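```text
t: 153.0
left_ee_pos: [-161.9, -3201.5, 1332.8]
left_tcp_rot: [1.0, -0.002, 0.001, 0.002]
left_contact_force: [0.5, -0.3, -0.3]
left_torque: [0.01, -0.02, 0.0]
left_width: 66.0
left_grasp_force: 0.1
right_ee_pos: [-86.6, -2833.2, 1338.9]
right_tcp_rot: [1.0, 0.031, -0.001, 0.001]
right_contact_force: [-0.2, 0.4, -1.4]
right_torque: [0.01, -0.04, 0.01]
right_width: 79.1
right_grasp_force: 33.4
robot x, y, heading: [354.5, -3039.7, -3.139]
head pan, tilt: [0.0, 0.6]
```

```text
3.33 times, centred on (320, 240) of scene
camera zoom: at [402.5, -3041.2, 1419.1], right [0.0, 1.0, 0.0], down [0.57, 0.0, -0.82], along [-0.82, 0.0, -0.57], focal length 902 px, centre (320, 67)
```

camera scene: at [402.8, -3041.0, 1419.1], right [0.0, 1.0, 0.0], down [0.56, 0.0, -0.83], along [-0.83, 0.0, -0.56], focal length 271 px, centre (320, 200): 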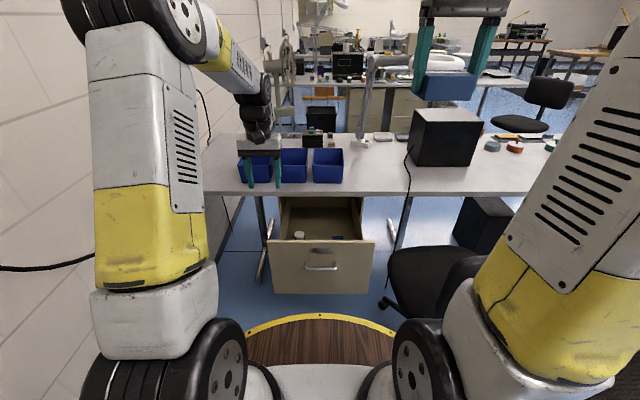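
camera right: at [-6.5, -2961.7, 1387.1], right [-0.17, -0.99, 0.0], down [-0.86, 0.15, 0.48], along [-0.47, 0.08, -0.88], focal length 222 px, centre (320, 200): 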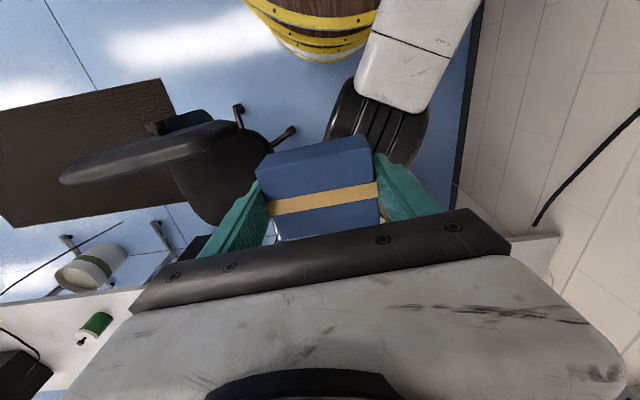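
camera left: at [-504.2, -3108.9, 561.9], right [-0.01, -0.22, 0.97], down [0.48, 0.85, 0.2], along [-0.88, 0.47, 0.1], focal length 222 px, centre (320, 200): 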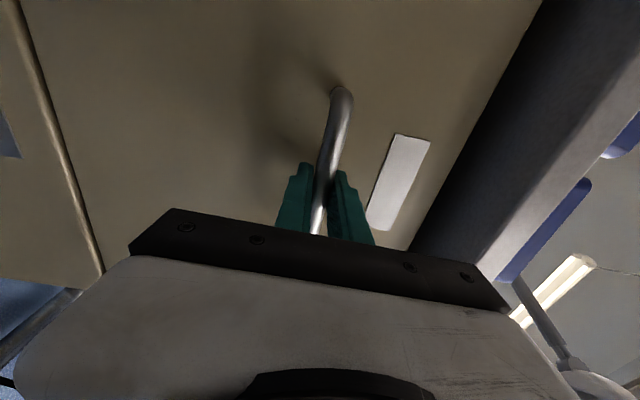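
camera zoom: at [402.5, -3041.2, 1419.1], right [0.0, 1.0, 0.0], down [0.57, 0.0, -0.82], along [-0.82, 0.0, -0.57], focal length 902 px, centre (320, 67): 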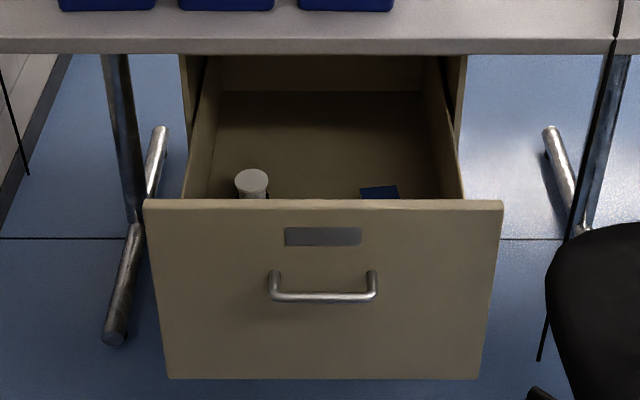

▶ Given exercise
Return each line from the material above exactly, but not the pictures.

▶ Correct answer
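```text
t: 153.0
left_ee_pos: [-161.9, -3201.5, 1332.8]
left_tcp_rot: [1.0, -0.002, 0.001, 0.002]
left_contact_force: [0.5, -0.3, -0.3]
left_torque: [0.01, -0.02, 0.0]
left_width: 66.0
left_grasp_force: 0.1
right_ee_pos: [-86.6, -2833.2, 1338.9]
right_tcp_rot: [1.0, 0.031, -0.001, 0.001]
right_contact_force: [-0.2, 0.4, -1.4]
right_torque: [0.01, -0.04, 0.01]
right_width: 79.1
right_grasp_force: 33.4
robot x, y, heading: [354.5, -3039.7, -3.139]
head pan, tilt: [0.0, 0.6]
```

```text
3.33 times, centred on (320, 240) of scene
camera zoom: at [402.5, -3041.2, 1419.1], right [0.0, 1.0, 0.0], down [0.57, 0.0, -0.82], along [-0.82, 0.0, -0.57], focal length 902 px, centre (320, 67)
```

camera scene: at [402.8, -3041.0, 1419.1], right [0.0, 1.0, 0.0], down [0.56, 0.0, -0.83], along [-0.83, 0.0, -0.56], focal length 271 px, centre (320, 200): 
camera right: at [-6.5, -2961.7, 1387.1], right [-0.17, -0.99, 0.0], down [-0.86, 0.15, 0.48], along [-0.47, 0.08, -0.88], focal length 222 px, centre (320, 200): 
camera left: at [-504.2, -3108.9, 561.9], right [-0.01, -0.22, 0.97], down [0.48, 0.85, 0.2], along [-0.88, 0.47, 0.1], focal length 222 px, centre (320, 200): 
camera zoom: at [402.5, -3041.2, 1419.1], right [0.0, 1.0, 0.0], down [0.57, 0.0, -0.82], along [-0.82, 0.0, -0.57], focal length 902 px, centre (320, 67): 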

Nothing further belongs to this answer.